Had a look then at the SB tick charts and set a 1% target and stop-loss based on 30-min and 60-min bars, then a 2% target and stop based on 30-min and 60-min bars. These charts are the ones that are real-time and represent levels I would have to trade, so are a more accurate assessment of profitability (though taking no account of spreads).

1. 30-min reverse. Take opposite position at close of first 30-min bar. 1% target and stop-loss. W/L = 10/5 (66%)
2. 30-min reverse. Take opposite position at close of first 30-min bar. 2% target and stop-loss. W/L = 11/4 (73%)
3. 60-min reverse. Take opposite position at close of first 60-min bar. 1% target and stop-loss. W/L = 15/7 (68%)
4. 60-min reverse. Take opposite position at close of first 60-min bar. 2% target and stop-loss. W/L = 16/6 (72%)
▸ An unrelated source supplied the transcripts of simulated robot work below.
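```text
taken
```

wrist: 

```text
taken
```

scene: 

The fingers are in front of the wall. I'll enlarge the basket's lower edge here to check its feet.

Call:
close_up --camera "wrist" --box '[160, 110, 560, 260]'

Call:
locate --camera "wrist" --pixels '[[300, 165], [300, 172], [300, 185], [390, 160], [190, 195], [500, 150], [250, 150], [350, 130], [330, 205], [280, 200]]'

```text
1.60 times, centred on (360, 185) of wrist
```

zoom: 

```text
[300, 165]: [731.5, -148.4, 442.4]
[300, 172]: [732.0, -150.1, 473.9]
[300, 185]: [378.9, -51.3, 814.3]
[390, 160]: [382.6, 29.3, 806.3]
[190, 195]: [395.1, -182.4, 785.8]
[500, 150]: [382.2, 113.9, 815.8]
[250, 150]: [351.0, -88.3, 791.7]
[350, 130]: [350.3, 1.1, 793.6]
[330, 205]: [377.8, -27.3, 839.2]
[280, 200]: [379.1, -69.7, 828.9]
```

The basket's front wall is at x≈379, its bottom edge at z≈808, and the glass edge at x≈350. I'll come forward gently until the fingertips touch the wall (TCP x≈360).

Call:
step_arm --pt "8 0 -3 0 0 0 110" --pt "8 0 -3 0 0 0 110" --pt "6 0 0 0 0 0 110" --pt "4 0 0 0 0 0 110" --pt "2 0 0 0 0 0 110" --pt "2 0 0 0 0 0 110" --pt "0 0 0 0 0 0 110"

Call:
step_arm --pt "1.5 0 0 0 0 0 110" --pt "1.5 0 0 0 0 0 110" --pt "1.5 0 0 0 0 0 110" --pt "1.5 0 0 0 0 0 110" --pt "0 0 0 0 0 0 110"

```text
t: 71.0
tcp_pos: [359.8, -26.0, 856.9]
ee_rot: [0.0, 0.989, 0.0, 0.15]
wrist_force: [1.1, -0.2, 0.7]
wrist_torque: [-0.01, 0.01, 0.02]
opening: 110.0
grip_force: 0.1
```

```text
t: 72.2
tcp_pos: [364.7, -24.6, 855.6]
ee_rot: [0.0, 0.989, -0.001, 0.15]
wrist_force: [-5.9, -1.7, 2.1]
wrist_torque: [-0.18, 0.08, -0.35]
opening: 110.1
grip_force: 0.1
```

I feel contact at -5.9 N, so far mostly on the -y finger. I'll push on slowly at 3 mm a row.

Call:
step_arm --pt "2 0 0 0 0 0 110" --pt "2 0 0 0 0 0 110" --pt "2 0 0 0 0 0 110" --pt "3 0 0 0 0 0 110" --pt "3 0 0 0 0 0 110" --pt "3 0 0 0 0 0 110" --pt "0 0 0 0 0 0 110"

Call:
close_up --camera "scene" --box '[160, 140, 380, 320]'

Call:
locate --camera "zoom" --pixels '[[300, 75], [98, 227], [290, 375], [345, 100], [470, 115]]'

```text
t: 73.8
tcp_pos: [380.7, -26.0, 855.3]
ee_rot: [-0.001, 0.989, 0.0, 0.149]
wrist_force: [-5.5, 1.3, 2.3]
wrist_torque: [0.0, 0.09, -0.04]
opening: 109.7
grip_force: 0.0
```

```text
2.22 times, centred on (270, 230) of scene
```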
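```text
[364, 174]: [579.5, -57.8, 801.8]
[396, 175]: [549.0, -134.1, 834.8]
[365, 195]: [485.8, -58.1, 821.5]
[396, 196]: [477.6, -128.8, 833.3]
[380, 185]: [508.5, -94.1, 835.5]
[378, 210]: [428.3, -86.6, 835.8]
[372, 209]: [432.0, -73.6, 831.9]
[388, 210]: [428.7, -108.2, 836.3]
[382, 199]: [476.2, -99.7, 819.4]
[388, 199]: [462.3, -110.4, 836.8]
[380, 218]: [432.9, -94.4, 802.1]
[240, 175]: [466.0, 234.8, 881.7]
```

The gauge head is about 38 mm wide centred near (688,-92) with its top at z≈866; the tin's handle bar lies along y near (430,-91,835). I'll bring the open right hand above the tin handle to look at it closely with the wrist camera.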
Worst result was 66% profitability. I can live with being wrong 1 time in 3. Its noticeable that using a wider target and stop, 2%, generated a better success rate in both cases. A wider target and stop also makes the impact of spreads less significant.

Of course, its always nice to think that while I would apply a very strict 2% stop-loss on losers, I would be less precious about hitting the close button on a 2% target on a winner and would let it run beyond a 2% gain. I could even let it run overnight into another session if not trading the Daily Cash book. That's something that will work out better for me in practice rather than in backtesting so that might be icing on the cake.

Nevertheless, I think this is a worthwhile strategy for the next stage, practical testing.